She claimed she was not hired because her earlier pregnancy and present obligations as a primary caretaker for a young child distorted her performance metrics.
Denying summary judgment on the Title VII sex-plus claim of a part-time police officer who alleged she was passed over for promotion to a full-time position in favor of two part-time female officers without children, a federal district court in Pennsylvania acknowledged that while she was “disappointed and possibly angry her employer chose two women without present obligations to young children over her even though she worked there for a longer time, became pregnant, and then cared for her child which may have caused her performance to fall below the two other part-time women officers,” her “disappointment does not automatically equal discriminatory intent.” Her employers chose officers with stronger performance records and the employee failed to show pretext, said the court, granting summary judgment against her pregnancy discrimination claim as well (Harrell v. Solebury Township, February 20, 2020, Kearney, M.).
Birth of her child. About a year after she was hired in May 2016 as a part-time officer, the employee was counseled for tardiness; four months after that, she was again counseled for her delayed response time to priority calls. In November 2017, she told the police chief she was pregnant and at her request, she was placed on light-duty work. She took FMLA leave for the birth of her child and upon her return to work in June 2018, she asked to be considered for a full-time position. In response, the chief said he wanted to see her police activity improve.
Passed over. Not quite three months later, the chief told the township’s board of supervisors that he needed two additional full-time officers, that the department was all male, and that there were “three female officers part-time now that are excellent.” The chief considered only the department’s six part-time officers for the two positions, which included the employee, two other female officers, and three male officers. After the chief and five department supervisors evaluated the candidates, the two other female officers were hired. Suing under Title VII, the employee asserted pregnancy and sex-plus discrimination based on familial responsibilities.
Qualified. Citing Phillips v. Martin Marietta Corp., in which the Supreme Court held that an employer that “treats women with small children differently than women without small children would be liable for sex-plus discrimination; with the ‘plus’ being stereotypical assumptions regarding women’s childcare responsibilities,” the court pointed out that sex-plus discrimination is a form of gender discrimination under Title VII. While her employer first argued as to both claims that she was not qualified for the full-time position, the court pointed not only to her longevity with the department but her inclusion in the pool of officers considered for the job.
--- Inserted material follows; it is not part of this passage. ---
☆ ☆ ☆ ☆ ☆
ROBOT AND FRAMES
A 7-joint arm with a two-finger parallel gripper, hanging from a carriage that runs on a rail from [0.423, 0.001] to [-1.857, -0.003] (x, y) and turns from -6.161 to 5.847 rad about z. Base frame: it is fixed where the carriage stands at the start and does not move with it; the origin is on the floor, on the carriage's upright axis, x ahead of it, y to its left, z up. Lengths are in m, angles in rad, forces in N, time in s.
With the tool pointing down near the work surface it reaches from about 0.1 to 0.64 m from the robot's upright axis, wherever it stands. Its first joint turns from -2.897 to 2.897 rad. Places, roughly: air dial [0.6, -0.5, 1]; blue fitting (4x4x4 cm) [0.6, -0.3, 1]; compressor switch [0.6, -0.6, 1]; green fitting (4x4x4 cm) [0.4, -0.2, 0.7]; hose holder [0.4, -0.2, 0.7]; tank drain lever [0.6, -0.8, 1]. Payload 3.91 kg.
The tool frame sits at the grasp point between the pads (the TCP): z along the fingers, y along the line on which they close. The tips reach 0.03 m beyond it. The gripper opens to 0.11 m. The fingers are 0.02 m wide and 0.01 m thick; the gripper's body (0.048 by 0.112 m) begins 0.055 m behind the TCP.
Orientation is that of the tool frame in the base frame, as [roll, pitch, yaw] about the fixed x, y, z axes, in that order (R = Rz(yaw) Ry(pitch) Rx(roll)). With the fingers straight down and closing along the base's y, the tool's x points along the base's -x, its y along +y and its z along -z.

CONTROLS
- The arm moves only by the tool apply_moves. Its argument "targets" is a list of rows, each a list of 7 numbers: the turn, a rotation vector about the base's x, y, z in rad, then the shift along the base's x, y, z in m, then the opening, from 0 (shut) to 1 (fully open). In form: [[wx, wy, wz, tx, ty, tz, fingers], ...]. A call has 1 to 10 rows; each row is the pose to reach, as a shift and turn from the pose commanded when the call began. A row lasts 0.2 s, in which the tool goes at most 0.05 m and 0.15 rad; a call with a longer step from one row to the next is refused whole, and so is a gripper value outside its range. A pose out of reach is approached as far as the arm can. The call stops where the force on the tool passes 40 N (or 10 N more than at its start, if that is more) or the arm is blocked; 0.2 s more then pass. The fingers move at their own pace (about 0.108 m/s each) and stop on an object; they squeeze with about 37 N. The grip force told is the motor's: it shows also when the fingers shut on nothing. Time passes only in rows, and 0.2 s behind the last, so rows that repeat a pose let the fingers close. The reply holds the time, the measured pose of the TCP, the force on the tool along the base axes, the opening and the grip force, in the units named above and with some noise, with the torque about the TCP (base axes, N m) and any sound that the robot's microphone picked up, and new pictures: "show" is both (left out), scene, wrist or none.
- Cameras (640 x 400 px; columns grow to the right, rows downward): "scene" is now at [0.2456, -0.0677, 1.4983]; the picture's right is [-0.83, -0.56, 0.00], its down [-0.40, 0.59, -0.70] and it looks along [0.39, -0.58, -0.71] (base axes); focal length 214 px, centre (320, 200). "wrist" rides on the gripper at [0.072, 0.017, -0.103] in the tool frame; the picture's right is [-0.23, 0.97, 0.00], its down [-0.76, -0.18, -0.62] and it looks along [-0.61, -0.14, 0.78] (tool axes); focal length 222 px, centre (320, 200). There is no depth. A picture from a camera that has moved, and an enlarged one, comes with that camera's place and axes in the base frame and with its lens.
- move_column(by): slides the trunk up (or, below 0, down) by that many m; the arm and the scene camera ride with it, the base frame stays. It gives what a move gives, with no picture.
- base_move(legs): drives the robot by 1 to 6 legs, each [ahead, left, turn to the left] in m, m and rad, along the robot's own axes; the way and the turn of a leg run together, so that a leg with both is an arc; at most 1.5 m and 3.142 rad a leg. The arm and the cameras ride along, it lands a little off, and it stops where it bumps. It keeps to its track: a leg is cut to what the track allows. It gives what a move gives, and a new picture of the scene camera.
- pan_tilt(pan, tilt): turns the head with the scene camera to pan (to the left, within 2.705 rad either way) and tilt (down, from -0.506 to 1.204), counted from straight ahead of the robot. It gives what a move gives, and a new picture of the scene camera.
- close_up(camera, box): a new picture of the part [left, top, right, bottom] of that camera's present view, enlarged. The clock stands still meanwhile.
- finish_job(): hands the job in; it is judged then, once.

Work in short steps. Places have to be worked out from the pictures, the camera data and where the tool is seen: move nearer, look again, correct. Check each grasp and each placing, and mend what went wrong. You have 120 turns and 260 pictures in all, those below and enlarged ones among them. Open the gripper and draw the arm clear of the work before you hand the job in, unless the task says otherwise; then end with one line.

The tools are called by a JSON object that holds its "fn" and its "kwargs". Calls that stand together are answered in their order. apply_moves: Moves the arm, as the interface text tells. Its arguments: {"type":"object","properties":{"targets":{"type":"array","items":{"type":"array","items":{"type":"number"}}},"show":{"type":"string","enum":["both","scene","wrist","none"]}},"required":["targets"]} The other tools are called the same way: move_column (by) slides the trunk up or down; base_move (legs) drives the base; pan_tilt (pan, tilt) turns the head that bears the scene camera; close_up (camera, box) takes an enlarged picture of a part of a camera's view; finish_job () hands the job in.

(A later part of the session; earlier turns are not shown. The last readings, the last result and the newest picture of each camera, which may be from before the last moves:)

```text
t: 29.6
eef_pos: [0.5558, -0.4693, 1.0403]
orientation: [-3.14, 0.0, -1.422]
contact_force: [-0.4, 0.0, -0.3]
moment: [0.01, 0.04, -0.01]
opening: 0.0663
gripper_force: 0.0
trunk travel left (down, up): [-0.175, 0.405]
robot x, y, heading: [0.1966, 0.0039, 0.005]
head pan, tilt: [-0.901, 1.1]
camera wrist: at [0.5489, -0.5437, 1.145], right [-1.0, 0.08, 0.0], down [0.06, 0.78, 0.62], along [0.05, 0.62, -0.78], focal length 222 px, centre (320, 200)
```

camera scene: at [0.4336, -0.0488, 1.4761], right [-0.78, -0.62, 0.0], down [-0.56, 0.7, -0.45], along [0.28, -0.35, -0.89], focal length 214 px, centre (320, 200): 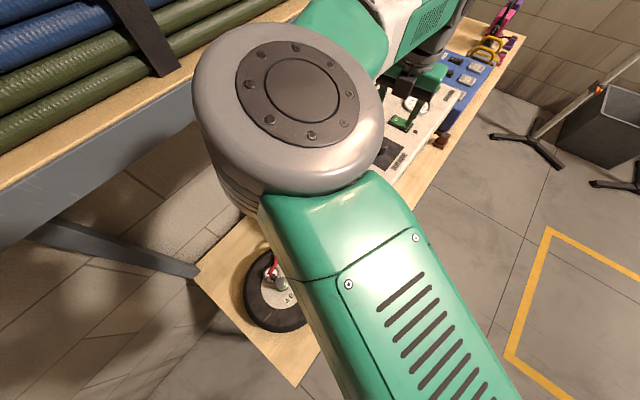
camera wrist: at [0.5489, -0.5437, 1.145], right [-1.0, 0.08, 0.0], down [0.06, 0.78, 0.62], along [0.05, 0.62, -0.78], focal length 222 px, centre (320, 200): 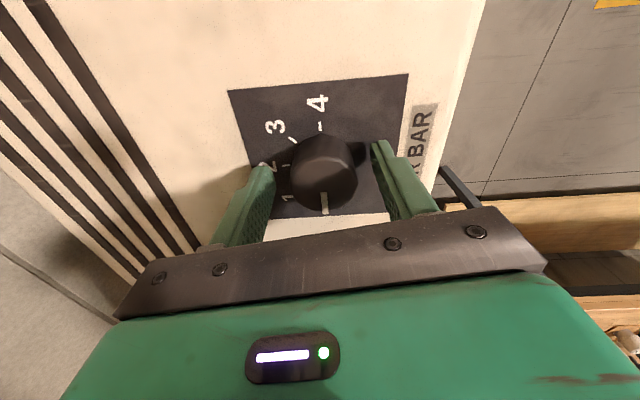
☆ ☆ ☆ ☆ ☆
No causation. The employee, however, was unable to establish a causal link between her pregnancy and her non-selection for the full-time position. She delivered her baby at least six months before the decision to promote the other two officers was made, observed the court, and because she was not pregnant at the time, she had an additional burden in making out a prima facie case. Finding that she failed to meet this burden, the court granted summary judgment in favor of her employer.
No pretext. And even if she had established a prima facie case of pregnancy or sex-plus discrimination, her employer cited the promoted officers’ work performance as the legitimate, nondiscriminatory reason for its decision. Although the employee contended that the only possible reason why she was not given a full-time slot was because she had been out on pregnancy leave and was now a mother of a child, she failed to provide any evidence of pretext. She admitted that she had been disciplined for tardiness and her delayed response time to priority calls and did not dispute the employer’s claim the promoted officers did not have any disciplinary issues. Instead she argued that “[o]ne or two counseling’s [sic] for inadvertent mistakes would never scuttle an officer’s full-time prospects in the petition [sic] were genuinely one of experience, ability, judgment and discretion.” But there was simply no evidence to support this assertion, said the court.
She next argued that because the employer first hired one of the later promoted female officers while she was pregnant, an inference could be drawn that it impermissibly discriminated against her because of her pregnancy by selecting the other officer for one of the full-time positions that did not create a nexus between her pregnancy and the other officer’s promotion.
Flawed performance statistics. Her best argument, said the court, was that the chief’s hiring decision was based on flawed performance statistics that did not account for officers on night patrol when there is less traffic, her pregnancy, and her light-duty work while pregnant. However, the statistics showed the promoted officers outperformed her at the time of the selection, said the court, noting that this “is not a case where the employer elected to promote an employee performing at an equal or lesser level than the employee suing.” As to her contention that the number of car stops should not be an indicator of successful policing, and the employer did not measure the use of discretion and judgment, she again failed to offer any evidence or expertise to support this conclusion.